--- Begin GIVEN DATA ---

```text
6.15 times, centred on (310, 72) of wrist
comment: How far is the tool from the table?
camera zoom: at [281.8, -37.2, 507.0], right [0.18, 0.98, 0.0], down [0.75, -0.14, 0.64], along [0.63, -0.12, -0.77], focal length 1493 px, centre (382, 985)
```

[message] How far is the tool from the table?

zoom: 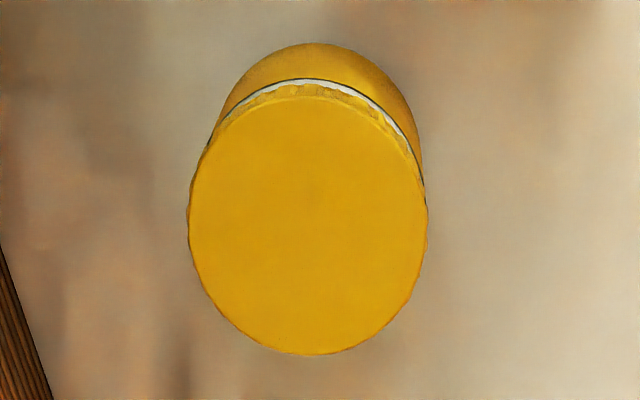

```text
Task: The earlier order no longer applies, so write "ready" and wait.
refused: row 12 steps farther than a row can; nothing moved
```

--- End GIVEN DATA ---
--- Begin SOURCE ---

A postagem final do Festival de Toronto de 2022 com comentários sobre Walk Up, All the Beauty and the Bloodshed e mais
Walk Up
A essa altura do campeonato, criticar o cinema de Hong Sang-soo por ser como é fala mais sobre o crítico do que acerca do artista. Com dois e até três lançamentos anuais, o diretor sul-coreano está na zona de conforto temática, técnica e artística. Mas isto não é sinônimo de preguiça, é a consciência do diretor da ambição e poderio artístico. A cada capítulo (dá para chamar cada filme de capítulo de uma obra maior ou até mesmo de um diário), Hong Sang-soo revela mais sobre si mesmo, sobre a forma como pensa espaço e tempo no cinema e como acontecimentos, a priori mundanos, podem modelar a experiência de seus personagens.
Kwon Hae-hyo retoma a parceria com o diretor e interpreta seu alter-ego, um diretor de cinema famoso no circuito de festivais, que tenta se reconectar com a filha durante a visita à edificação reformada pela arquiteta Lee Hye-young. O desejo do diretor é de que a filha, que deseja ser designer de interiores, trabalhe com a arquiteta, e ela, a seu tempo, flerta e paparica com o diretor, oferecendo-lhe para morar gratuitamente na cobertura do prédio. No prédio, o restaurante da proprietária interpretada por Song Seon-mi, com quem o diretor inicia um relacionamento.

--- End SOURCE ---

-- DIRECTION 1 --
Quote the source word for word, starting at "A postagem final" and ending with "de seus personagens.".
-- DIRECTION 2 --
Supply the part of the source that comes after its last sentence.

-- TASK OUTPUT 1 --
A postagem final do Festival de Toronto de 2022 com comentários sobre Walk Up, All the Beauty and the Bloodshed e mais
Walk Up
A essa altura do campeonato, criticar o cinema de Hong Sang-soo por ser como é fala mais sobre o crítico do que acerca do artista. Com dois e até três lançamentos anuais, o diretor sul-coreano está na zona de conforto temática, técnica e artística. Mas isto não é sinônimo de preguiça, é a consciência do diretor da ambição e poderio artístico. A cada capítulo (dá para chamar cada filme de capítulo de uma obra maior ou até mesmo de um diário), Hong Sang-soo revela mais sobre si mesmo, sobre a forma como pensa espaço e tempo no cinema e como acontecimentos, a priori mundanos, podem modelar a experiência de seus personagens.

-- TASK OUTPUT 2 --
Hong Sang-soo explica, através da boca do vaidoso protagonista, a ambição de seu cinema. Ou está apenas brincando com o espectador acostumado a procurar seus traços pessoais em sua obra? Até que ponto os artistas (ou poetas) da obra de Sang-Soo são seu alter-ego ou pista falsa para fisgar quem pensa e reflete cinema a partir da relação entre autor e obra. Na realidade, a estratégia de Walk Up, além da reunião do elenco em cenas extensas em que os personagens bebem muito e jogam papo fora, é jogar com as políticas de espaço e tempo, matérias-primas do cinema, na opinião de Noël Burch.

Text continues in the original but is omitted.